##### Dataset content #####
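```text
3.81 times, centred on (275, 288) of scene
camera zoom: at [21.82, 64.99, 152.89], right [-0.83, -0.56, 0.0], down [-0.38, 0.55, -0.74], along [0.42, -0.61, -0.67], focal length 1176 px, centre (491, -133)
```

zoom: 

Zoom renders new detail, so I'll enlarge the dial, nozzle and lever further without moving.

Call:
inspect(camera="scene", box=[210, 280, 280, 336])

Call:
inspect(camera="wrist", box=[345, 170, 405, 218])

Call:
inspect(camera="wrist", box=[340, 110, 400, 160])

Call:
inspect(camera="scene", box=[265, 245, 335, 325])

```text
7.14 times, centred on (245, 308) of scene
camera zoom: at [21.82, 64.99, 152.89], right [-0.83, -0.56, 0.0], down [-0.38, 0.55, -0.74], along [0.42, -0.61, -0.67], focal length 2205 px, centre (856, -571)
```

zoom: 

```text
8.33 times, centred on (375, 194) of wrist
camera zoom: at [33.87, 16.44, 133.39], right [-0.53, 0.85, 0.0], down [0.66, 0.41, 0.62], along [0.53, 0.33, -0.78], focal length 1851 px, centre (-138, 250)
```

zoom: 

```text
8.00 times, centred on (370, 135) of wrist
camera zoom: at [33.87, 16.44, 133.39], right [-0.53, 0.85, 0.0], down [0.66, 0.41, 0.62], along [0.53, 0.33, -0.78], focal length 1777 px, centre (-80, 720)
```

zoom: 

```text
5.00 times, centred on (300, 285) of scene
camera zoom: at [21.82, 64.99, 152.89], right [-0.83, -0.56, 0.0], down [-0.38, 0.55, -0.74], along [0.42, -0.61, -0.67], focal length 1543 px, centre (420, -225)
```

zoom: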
#####
**What you need to do**: Reproduce all of the material above word for word.

**Solution for this problem**:
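```text
3.81 times, centred on (275, 288) of scene
camera zoom: at [21.82, 64.99, 152.89], right [-0.83, -0.56, 0.0], down [-0.38, 0.55, -0.74], along [0.42, -0.61, -0.67], focal length 1176 px, centre (491, -133)
```

zoom: 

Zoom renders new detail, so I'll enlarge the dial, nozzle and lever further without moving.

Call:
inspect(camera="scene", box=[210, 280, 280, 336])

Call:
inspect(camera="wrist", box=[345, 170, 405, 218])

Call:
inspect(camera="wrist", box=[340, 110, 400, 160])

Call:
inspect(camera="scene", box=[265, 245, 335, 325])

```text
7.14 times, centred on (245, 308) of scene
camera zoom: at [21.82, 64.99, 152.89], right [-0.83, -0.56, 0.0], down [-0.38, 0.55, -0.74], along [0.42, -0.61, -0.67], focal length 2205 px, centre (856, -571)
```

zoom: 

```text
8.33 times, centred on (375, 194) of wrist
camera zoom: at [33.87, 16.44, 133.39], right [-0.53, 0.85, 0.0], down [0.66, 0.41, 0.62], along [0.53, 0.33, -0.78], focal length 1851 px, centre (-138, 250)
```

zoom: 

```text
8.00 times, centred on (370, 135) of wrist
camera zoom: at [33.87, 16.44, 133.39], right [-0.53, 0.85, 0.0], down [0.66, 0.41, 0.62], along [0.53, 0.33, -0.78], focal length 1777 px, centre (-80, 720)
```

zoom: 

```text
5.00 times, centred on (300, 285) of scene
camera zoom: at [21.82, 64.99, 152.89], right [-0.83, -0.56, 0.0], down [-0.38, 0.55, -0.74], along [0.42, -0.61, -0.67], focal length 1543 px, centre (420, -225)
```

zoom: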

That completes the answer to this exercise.